Specific heat plays an important role in calculating energy and thus, heat, enthalpy and etc.
But as I sighted the definition for calorie, I was surprised.

A calorie is the amount of heat needed to alter the temperature of 1 gram of 14.5 °C water to 15.5 °C water in the pressure of one atmosphere.

Though the unit was redefined later, the question remained still. Why were there those temperatures? It was just then that I realized specific heat capacity varies with temperature differences and it is due to vibration movements of matter and internal energy ....
Two questions: Can there be a unit which is constant with temperature alterations that can be used instead of S.heat capacity? If so, why isn't it replacing SHC?
The resource for the quote
The resource for the reason of the increase that happens to SHC with temperature rise

  • $\begingroup$ ""specific heat capacity varies with temperature differences "" Wrong. specific heat varies with temperature level. The classical 15 °C were choosen simply for acessability in labs. That was before refridgerators etc. 15°C is between tap water and room temperature. $\endgroup$
    – Georg
    Commented Dec 21, 2014 at 23:02
  • $\begingroup$ Please note that specific heat capacity is a quantity, not a unit. $\endgroup$
    – user7951
    Commented Dec 6, 2016 at 17:25

1 Answer 1


There isn't a simple redefinition that would work in all cases, and this is probably why nobody does this. Of course, you COULD define such a unit for a given system by defining it as a function of temperature, but it would be applicable only to the specific system.
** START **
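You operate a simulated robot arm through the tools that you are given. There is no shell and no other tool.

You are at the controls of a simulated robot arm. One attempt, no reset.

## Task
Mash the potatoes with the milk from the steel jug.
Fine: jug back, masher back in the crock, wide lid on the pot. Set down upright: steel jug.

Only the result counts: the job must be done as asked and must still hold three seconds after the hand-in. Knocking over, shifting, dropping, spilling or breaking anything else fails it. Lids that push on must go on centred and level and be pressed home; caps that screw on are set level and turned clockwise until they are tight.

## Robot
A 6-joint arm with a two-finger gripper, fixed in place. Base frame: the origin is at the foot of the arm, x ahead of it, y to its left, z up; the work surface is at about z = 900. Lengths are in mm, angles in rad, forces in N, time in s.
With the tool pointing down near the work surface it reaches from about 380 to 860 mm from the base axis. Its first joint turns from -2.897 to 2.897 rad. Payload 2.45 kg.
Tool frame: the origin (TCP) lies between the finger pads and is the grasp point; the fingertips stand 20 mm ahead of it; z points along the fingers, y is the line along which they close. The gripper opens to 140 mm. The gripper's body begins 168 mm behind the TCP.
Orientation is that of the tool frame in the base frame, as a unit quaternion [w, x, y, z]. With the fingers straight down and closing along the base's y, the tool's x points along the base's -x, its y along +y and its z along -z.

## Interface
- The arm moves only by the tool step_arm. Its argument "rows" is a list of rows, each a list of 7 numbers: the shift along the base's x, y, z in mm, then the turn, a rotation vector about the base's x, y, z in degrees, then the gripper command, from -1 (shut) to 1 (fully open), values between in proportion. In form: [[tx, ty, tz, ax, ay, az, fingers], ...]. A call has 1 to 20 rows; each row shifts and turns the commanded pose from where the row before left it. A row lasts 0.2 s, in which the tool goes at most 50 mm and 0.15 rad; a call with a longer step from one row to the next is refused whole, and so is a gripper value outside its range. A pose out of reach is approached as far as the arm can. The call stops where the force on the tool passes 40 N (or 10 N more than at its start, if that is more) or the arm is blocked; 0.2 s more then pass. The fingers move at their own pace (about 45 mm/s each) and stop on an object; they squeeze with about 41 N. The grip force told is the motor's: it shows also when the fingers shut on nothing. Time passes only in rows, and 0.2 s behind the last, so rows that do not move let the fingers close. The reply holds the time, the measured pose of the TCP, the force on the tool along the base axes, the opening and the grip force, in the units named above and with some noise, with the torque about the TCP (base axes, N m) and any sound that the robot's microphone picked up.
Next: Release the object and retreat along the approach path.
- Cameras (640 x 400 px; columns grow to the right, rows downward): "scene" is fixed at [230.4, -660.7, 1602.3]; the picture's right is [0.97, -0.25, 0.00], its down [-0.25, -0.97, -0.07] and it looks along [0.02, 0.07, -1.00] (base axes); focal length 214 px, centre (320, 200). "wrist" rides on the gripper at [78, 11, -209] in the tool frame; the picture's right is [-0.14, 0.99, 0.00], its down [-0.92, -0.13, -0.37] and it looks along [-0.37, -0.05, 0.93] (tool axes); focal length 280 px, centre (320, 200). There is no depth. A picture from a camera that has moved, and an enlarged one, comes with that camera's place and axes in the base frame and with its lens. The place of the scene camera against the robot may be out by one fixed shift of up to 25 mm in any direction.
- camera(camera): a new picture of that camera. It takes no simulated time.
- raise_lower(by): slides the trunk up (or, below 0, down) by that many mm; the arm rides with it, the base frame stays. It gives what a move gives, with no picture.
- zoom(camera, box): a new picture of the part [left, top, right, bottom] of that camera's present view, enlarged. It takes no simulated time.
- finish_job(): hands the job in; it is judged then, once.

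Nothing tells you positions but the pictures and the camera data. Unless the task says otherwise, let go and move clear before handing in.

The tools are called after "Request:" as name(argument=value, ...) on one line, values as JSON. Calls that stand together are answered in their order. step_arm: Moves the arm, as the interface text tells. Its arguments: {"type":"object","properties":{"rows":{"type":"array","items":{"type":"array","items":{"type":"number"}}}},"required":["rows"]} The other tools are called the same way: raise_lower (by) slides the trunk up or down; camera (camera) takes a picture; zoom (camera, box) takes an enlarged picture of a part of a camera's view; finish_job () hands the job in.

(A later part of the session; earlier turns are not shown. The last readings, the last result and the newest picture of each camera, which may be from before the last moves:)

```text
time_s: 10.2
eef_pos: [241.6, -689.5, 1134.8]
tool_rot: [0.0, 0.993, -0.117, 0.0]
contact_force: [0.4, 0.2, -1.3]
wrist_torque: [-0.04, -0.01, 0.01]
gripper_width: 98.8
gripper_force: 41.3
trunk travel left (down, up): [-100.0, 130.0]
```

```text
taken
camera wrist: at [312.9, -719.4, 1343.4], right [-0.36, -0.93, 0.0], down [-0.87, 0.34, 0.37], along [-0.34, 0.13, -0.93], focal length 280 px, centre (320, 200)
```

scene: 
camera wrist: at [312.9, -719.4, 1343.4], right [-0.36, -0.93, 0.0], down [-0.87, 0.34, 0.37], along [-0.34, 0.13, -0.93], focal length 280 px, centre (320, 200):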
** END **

As you noted, the physics behind the temperature dependence of a material's heat capacity lies in the quantum states which become available for excitation at different energies. Consider an insulator which stores heat primarily in the lattice vibrations. As you increase the temperature, more vibrational modes are accessible. This is often described using the Debye model which gives the heat capacity as such:

$C_V = k(\frac{T}{\theta})^3$

where $C_V$ is the heat capacity, $k$ is a constant, $T$ is the temperature in Kelvin, and $\theta$ is a constant pertinent to a specific solid.[1]

However, a metal can also store a significant amount of heat in the motions of electrons since conduction electrons are not bound to specific sites. Heat capacity for the electron 'gas' is often described like this:

$C_V' = k' \frac{T}{\theta'}$

where $C_V' \neq C_V$, $k' \neq k$ and $\theta' \neq \theta$.[2] Depending on $\theta$ and $\theta'$ for a given material, at low temperatures (often cryogenic) the electron contribution can be the dominant mode of storing heat in the solid. Thus, if you chose a unit which was sensible for an insulator, it wouldn't apply to a conductor (and vice versa).

Even within a specific material, the heat capacity on either side of a phase transition is often different since the phase transition has changed the quantum states available in the material. Therefore, your new unit would become discontinuous at phase transitions and would need a different mathematical expression for each segment of the heat capacity function, not to mention a different parameterization for each material. Hence, no real gain.

[1] See Kittel, Kroemer, Thermal Physics Second Edition; W. H. Freeman and Company, New York, 1980, p. 106, eq. 47b

[2] See Kittel, Kroemer, Thermal Physics Second Edition; W. H. Freeman and Company, New York, 1980, p. 193, eq. 37. Note that folks don't actually use the symbol $\theta'$ in this case, but choosing so makes the explanation above clearer.